例えば「ランチは上限1,000円まで」となんとなく決めていて、いつもそれに見合う店を探しているとします。でも、たまに「3,500円のランチコース」を楽しむことに、問題はないはずです。
本当は「フレンチのコースみたいなもの」が食べたいと思っていても、「上限1,000円」では難しいので、そうした望みは除外されます。結局、「洋食にしようかな」みたいな曖昧な設定になり、ファミレスのランチでお茶を濁すことになるかもしれません。

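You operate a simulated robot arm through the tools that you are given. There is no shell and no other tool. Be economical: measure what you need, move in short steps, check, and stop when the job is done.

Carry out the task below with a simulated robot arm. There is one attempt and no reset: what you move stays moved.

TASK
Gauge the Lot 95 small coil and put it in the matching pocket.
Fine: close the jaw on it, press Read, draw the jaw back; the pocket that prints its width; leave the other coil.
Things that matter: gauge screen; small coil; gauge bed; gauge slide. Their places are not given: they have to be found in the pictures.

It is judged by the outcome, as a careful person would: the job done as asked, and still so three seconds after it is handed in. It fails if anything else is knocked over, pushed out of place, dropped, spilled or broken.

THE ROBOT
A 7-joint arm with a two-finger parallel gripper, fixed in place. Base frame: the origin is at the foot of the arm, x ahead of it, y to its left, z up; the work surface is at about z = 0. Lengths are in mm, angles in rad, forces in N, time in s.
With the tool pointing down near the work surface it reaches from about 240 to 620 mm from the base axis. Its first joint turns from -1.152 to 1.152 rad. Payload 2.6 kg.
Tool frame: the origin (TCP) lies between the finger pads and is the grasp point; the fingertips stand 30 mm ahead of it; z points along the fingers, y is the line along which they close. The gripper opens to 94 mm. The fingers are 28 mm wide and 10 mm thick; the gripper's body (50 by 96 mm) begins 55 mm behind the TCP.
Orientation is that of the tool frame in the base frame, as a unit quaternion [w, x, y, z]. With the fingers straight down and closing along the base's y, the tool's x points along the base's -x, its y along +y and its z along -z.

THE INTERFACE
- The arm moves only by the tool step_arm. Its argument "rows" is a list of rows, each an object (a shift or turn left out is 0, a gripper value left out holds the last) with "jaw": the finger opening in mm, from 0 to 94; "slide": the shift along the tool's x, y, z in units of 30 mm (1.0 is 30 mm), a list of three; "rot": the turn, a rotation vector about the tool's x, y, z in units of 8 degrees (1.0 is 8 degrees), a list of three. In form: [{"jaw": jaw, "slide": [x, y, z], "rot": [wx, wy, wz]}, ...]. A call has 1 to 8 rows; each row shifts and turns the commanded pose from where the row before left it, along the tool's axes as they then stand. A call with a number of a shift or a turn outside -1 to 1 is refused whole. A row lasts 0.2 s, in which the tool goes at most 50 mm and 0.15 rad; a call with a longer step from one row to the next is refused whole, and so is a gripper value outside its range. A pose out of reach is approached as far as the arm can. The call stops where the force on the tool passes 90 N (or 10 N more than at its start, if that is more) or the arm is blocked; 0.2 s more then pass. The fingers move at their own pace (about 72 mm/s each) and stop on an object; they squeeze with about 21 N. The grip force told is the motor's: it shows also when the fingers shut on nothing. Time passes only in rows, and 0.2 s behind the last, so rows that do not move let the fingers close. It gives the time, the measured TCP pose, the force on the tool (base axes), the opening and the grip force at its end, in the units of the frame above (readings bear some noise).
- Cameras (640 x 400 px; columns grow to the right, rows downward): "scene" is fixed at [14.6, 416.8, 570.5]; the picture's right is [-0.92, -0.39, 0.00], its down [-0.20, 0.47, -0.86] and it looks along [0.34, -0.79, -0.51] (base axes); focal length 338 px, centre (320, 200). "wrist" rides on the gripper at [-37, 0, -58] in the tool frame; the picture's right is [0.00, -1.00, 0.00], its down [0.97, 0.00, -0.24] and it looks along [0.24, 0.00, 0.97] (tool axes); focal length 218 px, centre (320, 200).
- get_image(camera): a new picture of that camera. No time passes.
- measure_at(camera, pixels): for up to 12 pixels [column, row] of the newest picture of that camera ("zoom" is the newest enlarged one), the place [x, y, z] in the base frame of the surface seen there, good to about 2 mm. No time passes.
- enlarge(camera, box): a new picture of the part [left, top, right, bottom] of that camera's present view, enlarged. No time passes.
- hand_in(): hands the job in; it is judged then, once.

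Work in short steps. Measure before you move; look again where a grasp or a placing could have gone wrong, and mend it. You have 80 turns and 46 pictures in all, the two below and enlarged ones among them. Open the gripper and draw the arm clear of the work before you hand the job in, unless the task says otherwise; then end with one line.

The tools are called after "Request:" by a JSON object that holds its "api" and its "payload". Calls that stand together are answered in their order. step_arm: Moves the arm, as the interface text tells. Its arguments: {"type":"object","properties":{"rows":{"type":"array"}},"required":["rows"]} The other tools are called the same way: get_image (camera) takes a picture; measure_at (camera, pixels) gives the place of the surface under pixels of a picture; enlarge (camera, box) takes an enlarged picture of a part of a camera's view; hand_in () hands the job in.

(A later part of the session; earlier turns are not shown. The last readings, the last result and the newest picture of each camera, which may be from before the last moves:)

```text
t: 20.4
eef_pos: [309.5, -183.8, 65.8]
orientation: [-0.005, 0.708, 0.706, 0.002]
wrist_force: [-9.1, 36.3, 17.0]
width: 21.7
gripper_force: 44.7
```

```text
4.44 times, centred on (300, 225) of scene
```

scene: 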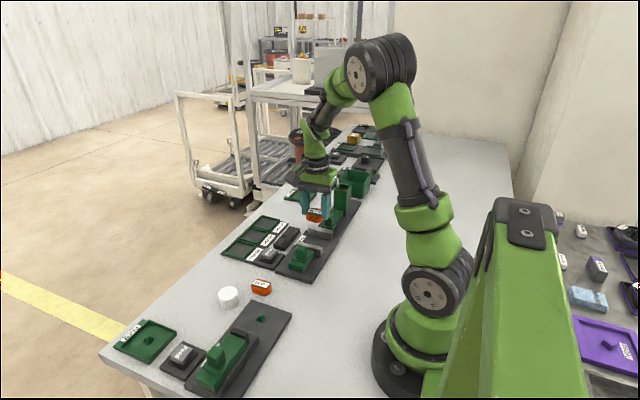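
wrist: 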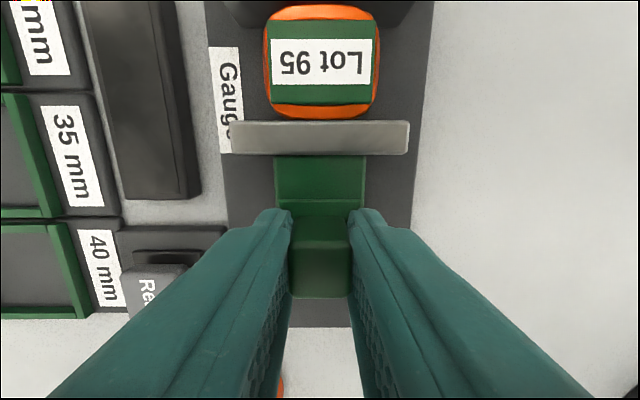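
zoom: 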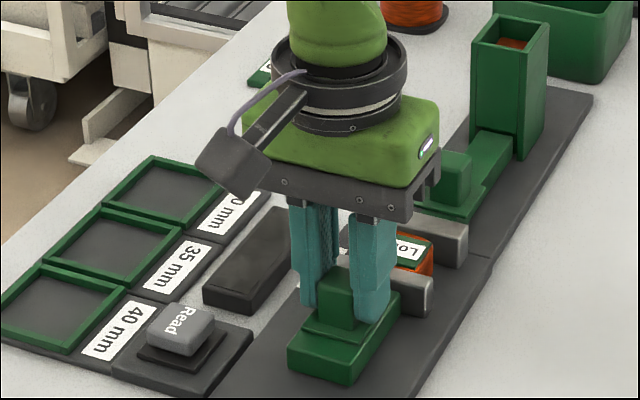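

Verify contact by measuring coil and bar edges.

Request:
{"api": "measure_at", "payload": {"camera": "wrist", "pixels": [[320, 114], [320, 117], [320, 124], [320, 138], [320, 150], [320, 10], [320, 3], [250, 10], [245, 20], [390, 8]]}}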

ファミレスのランチが良いとか悪いとかではなく、「きょうは、フレンチのコースみたいなものが食べたいな」という自分の望みが分からなくなることが問題です。
「今あるものに感謝」は危険な考えでもある
なんだか、すごく「感謝」の価値が叫ばれる時代になったように思うんです。身の周りにある物や人間関係を「当然のこと」だと考えずに、「感謝」して受け止めようというような考え方です。すごくいいと思います。
でも、ろくに考えもせず無批判に感謝ばかりしていては、自分を見失ってしまいます。よく考えずに感謝することではなく、意味をしっかり認識して感謝することに意味があるはずですからね。
すぐに感謝しちゃうことの危険性は、ありものの選択肢を疑わなくなることです。これだけの選択肢があってよかった、みたいに感謝してしまうと、自分の本当の望みが埋もれてしまいかねません。
まず理想を自分に尋ねるクセをつける
何かを考えるときに、最近僕が大切にしていることがあります。それは、叶うにせよ叶わないにせよ、まず「理想」から思考をスタートさせるということです。
ランチにフレンチのコースが食べたいと思っても、結局時間がなくて無理かもしれません。でも、「自分はフレンチのコースが食べたかったんだ」ということが分かります。それが分かれば、別の機会に叶えられるかもしれませんよね。
無意識に我慢したり、無意識に諦めちゃったり。すごくもったいないと思うんです。理想そのものが見つからない場合もあるけれど、「このことについての理想は?」と自問するのは、自分を知ったり自分らしく生きることの手がかりになります。